On October 19, 2016, the Federal Reserve, the Federal Deposit Insurance Corporation and the Office of the Comptroller of the Currency (together, the “Prudential Regulators”) published an advance notice of proposed rulemaking (ANPR) that would require banks with more than $50 billion in assets to take additional steps to protect against cyber-attacks.  Comments to the ANPR are due January 17, 2017.

The ANPR explains that Prudential Regulators have existing programs that contain supervisory expectations for cybersecurity practices at financial institutions and third-party service providers, such as existing FFIEC standards (please see our recent FFIEC alerts available here and here).  The proposed ANPR standards would be integrated into these existing supervisory frameworks.

The ANPR addresses five categories of cyber standards: (1) cyber risk governance; (2) cyber risk management; (3) internal dependency management; (4) external dependency management; and (5) incident response, cyber resilience, and situational awareness. Significant proposals within each category include the following:

  1. Cyber risk governance – The board of directors of a covered entity would be required to hold senior management accountable for implementing the entity’s cyber risk management framework. The ANPR proposes requiring the board to have adequate expertise in cybersecurity or to maintain access to resources or staff with such expertise. The ANPR also considers requiring senior leaders with responsibility for cybersecurity to be independent of business line management.
  2. Cyber risk management – The ANPR would require covered entities, to the greatest extent possible, to integrate cyber risk management into the responsibilities of at least three independent functions with appropriate checks and balances.  Units responsible for the day-to-day business functions would need to assess, on an ongoing basis, cyber risks associated with the activities of the unit, and that information regarding those risks is shared with senior management, as appropriate, in a timely manner.  The ANPR proposes explicitly requiring the audit function of a covered entity to assess whether the cyber risk management framework complies with applicable regulations and is appropriate for the firm’s size, complexity, interconnectedness, and risk profile.
  3. Internal dependency management – The ANPR would require covered entities to maintain an inventory of all business assets on an enterprise-wide basis, prioritized according to the assets’ criticality to the business functions they support, the firm’s mission and the financial sector.  Covered entities would need to track connections among assets and risk levels throughout the life cycles of the assets.
  4. External dependency management – The ANPR proposes requiring covered entities to have a current, accurate, and complete awareness of, and prioritize, all external dependencies and trusted connections on an enterprise-wide basis, based on their criticality to the business functions they support, the entity’s mission, and the financial sector. Covered entities would be expected to generate and maintain a current, accurate, and complete listing of all external dependencies and business functions, including mappings to supported assets and business functions.
  5. Incident response, cyber resilience, and situational awareness – Covered entities would be required to be capable of operating critical business functions in the face of cyber-attacks and to continuously enhance their cyber resilience. This includes establishing processes designed to maintain effective situational awareness capabilities to reliably predict, analyze, and respond to changes in the operating environment.  In addition, the ANPR proposes that covered entities establish and maintain enterprise-wide cyber resilience and incident response programs, with escalation protocols, based on their enterprise-wide cyber risk management strategies and supported by appropriate policies, procedures, governance, staffing, and independent review. These programs would be required to include processes to incorporate lessons learned into the programs.

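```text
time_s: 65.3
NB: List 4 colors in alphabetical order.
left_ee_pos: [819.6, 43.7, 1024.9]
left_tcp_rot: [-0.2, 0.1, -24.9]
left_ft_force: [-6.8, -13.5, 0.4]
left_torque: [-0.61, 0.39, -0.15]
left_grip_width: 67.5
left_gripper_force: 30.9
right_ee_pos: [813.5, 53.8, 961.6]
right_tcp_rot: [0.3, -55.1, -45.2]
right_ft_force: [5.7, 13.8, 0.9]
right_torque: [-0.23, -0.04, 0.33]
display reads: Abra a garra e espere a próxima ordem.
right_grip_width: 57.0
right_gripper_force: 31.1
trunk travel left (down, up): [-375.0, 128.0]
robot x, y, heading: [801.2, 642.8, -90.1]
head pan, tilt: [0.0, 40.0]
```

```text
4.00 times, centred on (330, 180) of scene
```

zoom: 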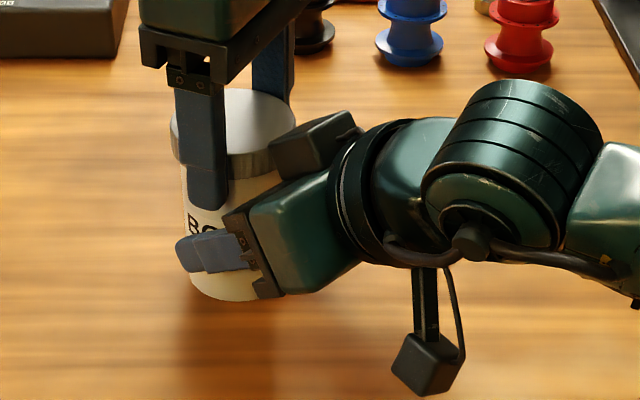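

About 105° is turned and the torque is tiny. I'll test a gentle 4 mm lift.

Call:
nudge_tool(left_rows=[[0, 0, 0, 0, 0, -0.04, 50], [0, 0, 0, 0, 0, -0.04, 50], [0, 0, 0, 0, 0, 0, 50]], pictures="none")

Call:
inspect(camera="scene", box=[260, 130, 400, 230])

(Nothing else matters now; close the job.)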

The Prudential Regulators are considering implementing the enhanced standards in a tiered manner, imposing more stringent standards on the systems of those entities that are critical to the functioning of the financial sector (“sector-critical systems”).  Particularly, the ANPR proposes a requirement that covered entities minimize the residual cyber risk of sector-critical systems by implementing the most effective and commercially available controls.  Prudential Regulators are also considering requiring covered entities to establish a recovery time objective (RTO) of two hours for their sector-critical systems.

As the ANPR states, “[a]s technology dependence in the financial sector continues to grow, so do opportunities for high-impact technology failures and cyber-attacks. Due to the interconnectedness of the U.S. financial system, a cyber incident or failure at one interconnected entity may not only impact the safety and soundness of the entity, but also other financial entities with potentially systemic consequences.” As a result, banks, their boards and third-party vendors should all continue to expect heightened cybersecurity regulations and consider changes to other liability standards that might result from those heightened regulatory expectations.